Un empire fragilisé par la guerre et le réveil des nationalités
• L'armée multinationale d'Autriche-Hongrie fait preuve d'une cohésion remarquable. Elle affronte l'armée russe sur le front oriental et mène une offensive en Serbie, occupée à partir de 1915. Cependant, l'entrée en guerre de l'Italie en 1915 ouvre un nouveau front. L'Autriche-Hongrie doit ainsi mobiliser son armée sur trois fronts différents, ce qui crée de nombreuses difficultés, notamment économiques. Rapidement, l'Empire est à bout de forces : les défaites militaires et les pénuries de ravitaillement de l'hiver 1916-1917 font émerger d'importantes contestations à l'arrière.
• Ainsi, après la mort de l'empereur François-Joseph en novembre 1916, son successeur Charles Ier entame des négociations de paix séparée avec les pays de l'Entente, en vain. L'agitation politique et le réveil des nationalités, soutenu par les forces de l'Entente, ébranlent fortement la double monarchie.
• Après la fin des combats sur le front de l'est en 1917, l'armée austro-hongroise reporte ses efforts sur le front italien. Cependant, l'offensive de l'été 1918 est un échec. En outre, les Autrichiens sont au bord de la famine, du fait des mauvaises récoltes et de l'économie de guerre. L'effondrement économique accompagne la dislocation politique. Pour sauver l'Empire, Charles Ier tente une réforme de la double monarchie en proposant de la transformer en une fédération d'États nationaux. Cette tentative arrive trop tard : les révoltes nationalistes se multiplient et les États composant l'Autriche-Hongrie proclament leur indépendance en octobre 1918. L'armistice entre l'Autriche et les pays de l'Entente est signé le 3 novembre 1918 à Padoue, siège du quartier général italien.

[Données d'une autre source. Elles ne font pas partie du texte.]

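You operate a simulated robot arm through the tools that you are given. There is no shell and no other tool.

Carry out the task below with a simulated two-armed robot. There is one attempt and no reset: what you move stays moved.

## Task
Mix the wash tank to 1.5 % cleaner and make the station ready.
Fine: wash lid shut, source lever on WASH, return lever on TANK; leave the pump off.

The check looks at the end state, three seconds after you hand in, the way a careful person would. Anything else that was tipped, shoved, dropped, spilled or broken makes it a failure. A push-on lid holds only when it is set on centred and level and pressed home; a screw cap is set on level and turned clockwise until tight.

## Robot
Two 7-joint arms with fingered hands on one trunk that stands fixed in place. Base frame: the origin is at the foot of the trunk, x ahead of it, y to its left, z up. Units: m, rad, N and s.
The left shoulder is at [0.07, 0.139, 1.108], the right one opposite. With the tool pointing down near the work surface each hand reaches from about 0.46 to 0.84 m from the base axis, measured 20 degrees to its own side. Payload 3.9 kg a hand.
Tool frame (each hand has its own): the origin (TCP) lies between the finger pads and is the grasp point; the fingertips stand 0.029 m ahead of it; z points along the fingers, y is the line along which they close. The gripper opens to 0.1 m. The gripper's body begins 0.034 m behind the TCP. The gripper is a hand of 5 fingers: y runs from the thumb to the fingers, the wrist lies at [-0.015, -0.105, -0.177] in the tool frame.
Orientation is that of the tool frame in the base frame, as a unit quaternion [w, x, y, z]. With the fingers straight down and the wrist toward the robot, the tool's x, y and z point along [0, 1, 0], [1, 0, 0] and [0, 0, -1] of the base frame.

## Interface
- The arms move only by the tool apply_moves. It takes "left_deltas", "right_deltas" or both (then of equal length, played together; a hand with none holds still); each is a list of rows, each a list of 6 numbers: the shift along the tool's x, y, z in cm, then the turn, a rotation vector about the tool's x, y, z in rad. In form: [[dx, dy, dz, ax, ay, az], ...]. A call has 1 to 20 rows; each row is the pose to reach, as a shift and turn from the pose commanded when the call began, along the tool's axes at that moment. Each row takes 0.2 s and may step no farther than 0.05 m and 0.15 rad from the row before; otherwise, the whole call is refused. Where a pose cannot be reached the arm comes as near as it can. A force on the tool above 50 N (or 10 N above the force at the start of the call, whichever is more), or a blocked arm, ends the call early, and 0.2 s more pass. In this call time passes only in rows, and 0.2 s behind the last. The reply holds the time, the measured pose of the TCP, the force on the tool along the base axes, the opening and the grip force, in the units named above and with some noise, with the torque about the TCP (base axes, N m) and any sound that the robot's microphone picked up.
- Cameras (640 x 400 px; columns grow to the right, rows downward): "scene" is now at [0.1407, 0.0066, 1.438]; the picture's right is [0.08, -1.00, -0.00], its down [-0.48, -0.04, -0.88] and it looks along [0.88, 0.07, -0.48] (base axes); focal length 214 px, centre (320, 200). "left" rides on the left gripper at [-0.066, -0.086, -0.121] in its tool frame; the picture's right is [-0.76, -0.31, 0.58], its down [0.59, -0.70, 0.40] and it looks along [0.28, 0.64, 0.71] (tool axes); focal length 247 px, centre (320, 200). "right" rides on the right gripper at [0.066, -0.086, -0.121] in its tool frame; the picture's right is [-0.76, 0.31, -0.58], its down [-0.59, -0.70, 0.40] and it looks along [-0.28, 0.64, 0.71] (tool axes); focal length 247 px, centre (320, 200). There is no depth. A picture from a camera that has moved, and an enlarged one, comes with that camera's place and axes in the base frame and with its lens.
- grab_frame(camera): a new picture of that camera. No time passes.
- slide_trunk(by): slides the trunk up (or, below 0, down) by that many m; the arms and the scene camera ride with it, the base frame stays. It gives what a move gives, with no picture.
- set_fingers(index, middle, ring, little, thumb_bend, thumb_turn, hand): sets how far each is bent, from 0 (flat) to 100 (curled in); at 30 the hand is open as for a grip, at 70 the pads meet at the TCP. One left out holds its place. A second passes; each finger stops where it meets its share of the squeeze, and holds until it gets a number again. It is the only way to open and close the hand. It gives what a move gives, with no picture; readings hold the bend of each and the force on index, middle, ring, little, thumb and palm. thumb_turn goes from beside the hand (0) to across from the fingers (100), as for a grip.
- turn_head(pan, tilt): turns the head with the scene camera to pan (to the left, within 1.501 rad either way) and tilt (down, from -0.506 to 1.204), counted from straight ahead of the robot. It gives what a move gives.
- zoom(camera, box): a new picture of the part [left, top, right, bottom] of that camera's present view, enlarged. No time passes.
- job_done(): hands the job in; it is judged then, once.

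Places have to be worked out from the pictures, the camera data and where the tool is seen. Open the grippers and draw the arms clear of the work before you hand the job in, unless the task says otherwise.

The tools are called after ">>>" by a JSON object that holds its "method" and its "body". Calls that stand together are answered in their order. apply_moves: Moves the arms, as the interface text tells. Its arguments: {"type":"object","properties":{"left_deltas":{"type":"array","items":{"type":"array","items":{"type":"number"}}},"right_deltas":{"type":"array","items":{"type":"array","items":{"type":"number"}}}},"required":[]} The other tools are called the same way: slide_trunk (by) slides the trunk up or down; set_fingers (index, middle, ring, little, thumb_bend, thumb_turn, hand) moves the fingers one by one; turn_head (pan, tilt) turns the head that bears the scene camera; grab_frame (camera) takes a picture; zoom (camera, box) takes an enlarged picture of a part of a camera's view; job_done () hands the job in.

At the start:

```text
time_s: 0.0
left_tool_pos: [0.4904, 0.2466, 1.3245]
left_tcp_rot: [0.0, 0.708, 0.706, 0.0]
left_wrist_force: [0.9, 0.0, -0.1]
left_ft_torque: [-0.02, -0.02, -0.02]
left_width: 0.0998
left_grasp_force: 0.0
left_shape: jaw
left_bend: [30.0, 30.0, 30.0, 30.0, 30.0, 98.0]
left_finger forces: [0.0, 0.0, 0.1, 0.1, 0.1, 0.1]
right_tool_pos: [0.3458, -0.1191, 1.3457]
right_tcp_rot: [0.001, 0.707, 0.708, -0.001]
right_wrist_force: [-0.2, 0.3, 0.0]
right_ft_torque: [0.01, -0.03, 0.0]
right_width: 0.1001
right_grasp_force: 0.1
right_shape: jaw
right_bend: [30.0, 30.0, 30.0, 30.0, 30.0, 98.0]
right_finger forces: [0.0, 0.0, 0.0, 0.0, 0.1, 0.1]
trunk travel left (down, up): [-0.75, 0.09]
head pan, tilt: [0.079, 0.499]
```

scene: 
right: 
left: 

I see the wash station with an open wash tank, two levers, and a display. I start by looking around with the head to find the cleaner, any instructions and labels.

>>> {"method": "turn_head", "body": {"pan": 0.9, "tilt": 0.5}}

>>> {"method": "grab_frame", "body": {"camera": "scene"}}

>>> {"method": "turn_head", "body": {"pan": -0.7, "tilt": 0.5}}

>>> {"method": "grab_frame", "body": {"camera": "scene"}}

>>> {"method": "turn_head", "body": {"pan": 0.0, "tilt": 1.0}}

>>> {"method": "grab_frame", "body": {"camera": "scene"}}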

Le traité de Saint-Germain et la dislocation de l'Empire
• Les deux États composant l'Autriche-Hongrie ayant rompu leurs liens, chacun signe avec les Alliés des traités de paix spécifiques, qui entérinent le démembrement de l'Empire. Ainsi, le 10 septembre 1919, le traité de Saint-Germain est signé entre les Alliés et l'Autriche, tandis que le traité de Trianon est signé avec la Hongrie le 20 juin 1920.
• Les frontières des nouveaux États y sont définies en fonction du principe des nationalités et du droit des peuples à disposer d'eux-mêmes, réaffirmés par le président américain Wilson dans ses 14 points. La dislocation de l'empire d'Autriche-Hongrie donne naissance à l'Autriche, la Hongrie et la Tchécoslovaquie.
• Cependant, le principe des nationalités est difficile à appliquer dans cette région, car les peuples sont fragmentés et parfois étroitement imbriqués. En outre, les intérêts des pays vainqueurs prédominent. Ainsi, une fédération yougoslave est créée autour de la Serbie, et rassemble des peuples serbes, croates et slovènes. Le rassemblement de plusieurs nationalités sous un même gouvernement maintient des tensions importantes.
• D'autres nationalités sont morcelées par les traités de paix : par exemple, les peuples germanophones d'Allemagne et d'Autriche ne peuvent s'unir en un seul État, malgré les revendications d'une partie de la population. La Hongrie se voit amputée d'une grande partie de son territoire par le traité de Trianon, ce qui va alimenter une forte rancune et contribuer à son rapprochement avec l'Allemagne nazie dans l'entre-deux-guerres. Ainsi, des minorités demeurent après la guerre, qui contribuent à ce que l'Europe centrale et balkanique reste durablement une région instable au plan géopolitique.